What do Sui Sin Far, Nella Larsen and Dolores Huerta have in common? They're all women of color who played important roles in getting the voices of marginalized groups heard. Yet, they're hardly household names in North America, where their work made the biggest impact. This Women's History Month, I'll be spotlighting the contributions of women from a range of ethnic backgrounds because all too often the achievements of women of color are given the short shrift when women's issues are the topic at hand.
Black women, Asian-American women, Native American women and Latinas have all played fundamental roles in shaping the course of the United States through their involvement in the suffrage movement, the abolition movement, the civil rights movement and the women's rights movement. But nothing in recent memory showed that a divide remains between minority women and white women like the 2008 presidential election when a number of feminists, including the late Geraldine Ferraro, made comments that proved alienating to black women and men.
Because of the racism and sexism they face, women of color remain in what black feminist Frances M. Beal has described as "double jeopardy." While Hillary Clinton declared that her 2008 presidential campaign put thousands of cracks in the glass ceiling, upward mobility is an uphill struggle for many women of color. A recent survey of black women by the Kaiser Family Foundation found that black women struggle to pay their bills each month. But financial stability is far from the only challenge women of color face.

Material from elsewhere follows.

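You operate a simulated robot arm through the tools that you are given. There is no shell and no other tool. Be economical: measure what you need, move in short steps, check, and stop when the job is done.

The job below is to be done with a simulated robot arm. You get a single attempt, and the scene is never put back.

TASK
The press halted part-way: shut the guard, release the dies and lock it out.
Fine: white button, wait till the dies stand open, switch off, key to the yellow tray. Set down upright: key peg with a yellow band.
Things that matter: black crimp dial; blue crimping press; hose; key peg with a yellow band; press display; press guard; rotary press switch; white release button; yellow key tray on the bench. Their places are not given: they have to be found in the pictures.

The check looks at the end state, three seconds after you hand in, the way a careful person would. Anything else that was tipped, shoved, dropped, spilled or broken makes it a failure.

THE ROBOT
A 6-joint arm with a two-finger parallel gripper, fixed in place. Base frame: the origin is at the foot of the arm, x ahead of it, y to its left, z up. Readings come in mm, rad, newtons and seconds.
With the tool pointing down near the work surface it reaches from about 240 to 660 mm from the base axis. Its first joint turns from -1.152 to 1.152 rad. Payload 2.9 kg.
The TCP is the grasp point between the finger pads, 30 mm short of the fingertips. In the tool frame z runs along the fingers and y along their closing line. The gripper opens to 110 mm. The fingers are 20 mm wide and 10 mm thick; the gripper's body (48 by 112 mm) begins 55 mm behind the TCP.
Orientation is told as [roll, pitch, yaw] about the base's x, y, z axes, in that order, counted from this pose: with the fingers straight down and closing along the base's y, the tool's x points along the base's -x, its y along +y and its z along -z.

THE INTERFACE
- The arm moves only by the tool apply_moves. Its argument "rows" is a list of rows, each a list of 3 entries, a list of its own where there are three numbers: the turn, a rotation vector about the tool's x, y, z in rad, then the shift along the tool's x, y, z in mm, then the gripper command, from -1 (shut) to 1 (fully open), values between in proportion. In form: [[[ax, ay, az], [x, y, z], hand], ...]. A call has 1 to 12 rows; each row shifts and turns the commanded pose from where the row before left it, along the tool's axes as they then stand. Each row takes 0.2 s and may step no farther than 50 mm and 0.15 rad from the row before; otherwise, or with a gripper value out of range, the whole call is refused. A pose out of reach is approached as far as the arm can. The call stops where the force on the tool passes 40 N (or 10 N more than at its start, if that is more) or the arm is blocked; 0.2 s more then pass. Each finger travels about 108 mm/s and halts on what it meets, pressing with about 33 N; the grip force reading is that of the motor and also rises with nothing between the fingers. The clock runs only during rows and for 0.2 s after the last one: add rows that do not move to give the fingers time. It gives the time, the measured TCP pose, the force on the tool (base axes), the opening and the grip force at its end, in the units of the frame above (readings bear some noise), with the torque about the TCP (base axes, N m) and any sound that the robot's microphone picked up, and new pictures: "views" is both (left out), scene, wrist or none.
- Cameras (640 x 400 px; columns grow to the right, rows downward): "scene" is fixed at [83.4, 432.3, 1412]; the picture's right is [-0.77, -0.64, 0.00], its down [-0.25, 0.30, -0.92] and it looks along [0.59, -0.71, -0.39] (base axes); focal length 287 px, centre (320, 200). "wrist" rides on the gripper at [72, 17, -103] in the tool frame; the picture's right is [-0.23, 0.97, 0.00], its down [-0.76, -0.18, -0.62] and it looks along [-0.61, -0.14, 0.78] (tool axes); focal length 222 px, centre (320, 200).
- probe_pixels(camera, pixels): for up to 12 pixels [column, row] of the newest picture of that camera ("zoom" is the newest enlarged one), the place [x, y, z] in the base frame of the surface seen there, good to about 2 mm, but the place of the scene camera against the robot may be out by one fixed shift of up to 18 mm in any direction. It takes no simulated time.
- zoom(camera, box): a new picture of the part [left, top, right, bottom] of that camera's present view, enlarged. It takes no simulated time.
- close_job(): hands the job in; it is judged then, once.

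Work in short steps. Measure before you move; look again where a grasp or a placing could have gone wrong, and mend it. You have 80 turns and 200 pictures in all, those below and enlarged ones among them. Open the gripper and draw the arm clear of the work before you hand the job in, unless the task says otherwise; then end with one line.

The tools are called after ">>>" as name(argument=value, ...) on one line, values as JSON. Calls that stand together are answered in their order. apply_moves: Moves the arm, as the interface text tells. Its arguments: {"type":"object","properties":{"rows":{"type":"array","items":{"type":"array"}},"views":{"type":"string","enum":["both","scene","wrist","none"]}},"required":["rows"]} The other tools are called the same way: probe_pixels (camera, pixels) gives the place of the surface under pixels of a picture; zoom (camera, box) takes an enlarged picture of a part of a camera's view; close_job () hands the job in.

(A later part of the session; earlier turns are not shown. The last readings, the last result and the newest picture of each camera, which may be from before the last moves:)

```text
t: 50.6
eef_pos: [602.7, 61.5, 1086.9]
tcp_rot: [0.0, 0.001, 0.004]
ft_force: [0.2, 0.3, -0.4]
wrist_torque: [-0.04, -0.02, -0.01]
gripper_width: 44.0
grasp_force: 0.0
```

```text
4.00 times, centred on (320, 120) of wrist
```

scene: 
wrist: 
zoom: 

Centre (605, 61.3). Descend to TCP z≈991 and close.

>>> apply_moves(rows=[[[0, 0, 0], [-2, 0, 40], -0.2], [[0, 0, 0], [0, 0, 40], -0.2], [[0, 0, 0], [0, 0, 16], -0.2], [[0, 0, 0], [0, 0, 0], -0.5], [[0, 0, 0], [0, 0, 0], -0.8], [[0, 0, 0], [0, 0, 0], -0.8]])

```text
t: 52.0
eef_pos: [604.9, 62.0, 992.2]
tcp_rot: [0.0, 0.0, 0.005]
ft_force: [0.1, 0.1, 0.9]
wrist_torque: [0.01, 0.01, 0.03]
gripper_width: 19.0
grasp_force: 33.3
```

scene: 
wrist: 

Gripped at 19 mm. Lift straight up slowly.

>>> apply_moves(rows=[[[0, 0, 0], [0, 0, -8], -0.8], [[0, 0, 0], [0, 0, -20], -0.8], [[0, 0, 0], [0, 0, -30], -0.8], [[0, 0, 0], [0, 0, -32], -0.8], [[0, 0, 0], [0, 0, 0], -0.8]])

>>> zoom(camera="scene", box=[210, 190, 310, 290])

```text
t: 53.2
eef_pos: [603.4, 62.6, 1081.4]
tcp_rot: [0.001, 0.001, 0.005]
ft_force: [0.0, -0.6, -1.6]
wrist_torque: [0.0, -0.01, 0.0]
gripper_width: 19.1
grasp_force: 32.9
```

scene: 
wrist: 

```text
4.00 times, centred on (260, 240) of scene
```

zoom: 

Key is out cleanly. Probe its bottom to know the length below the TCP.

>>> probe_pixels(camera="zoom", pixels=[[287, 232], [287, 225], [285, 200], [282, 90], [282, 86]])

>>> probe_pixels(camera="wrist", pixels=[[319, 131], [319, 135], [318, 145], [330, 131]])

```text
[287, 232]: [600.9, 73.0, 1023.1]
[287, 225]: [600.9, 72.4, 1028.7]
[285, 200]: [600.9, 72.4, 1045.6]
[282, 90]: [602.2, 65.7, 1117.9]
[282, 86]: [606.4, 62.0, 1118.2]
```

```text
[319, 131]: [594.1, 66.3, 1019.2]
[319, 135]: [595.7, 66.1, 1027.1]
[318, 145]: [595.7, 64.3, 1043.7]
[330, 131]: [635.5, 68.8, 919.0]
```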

Native American women face disproportionate rates of sexual assault. Black women have been accused by right-wing anti-abortion groups of committing genocide for having abortions. Undocumented immigrant women from Latin America and elsewhere remain vulnerable to rape, sexual harassment and domestic violence as they try to survive life in the United States. Asian-American women face disproportionately high rates of suicide. The pressing issues women of color face show without a doubt that their contributions to the United States should be applauded rather than marginalized. Without their courage and perseverance the nation would be an entirely different place.
On another note, March is also Irish-American Heritage Month, so I'll be trotting out facts and figures about Irish Americans and discussing the impact of discrimination on Irish Americans and other groups.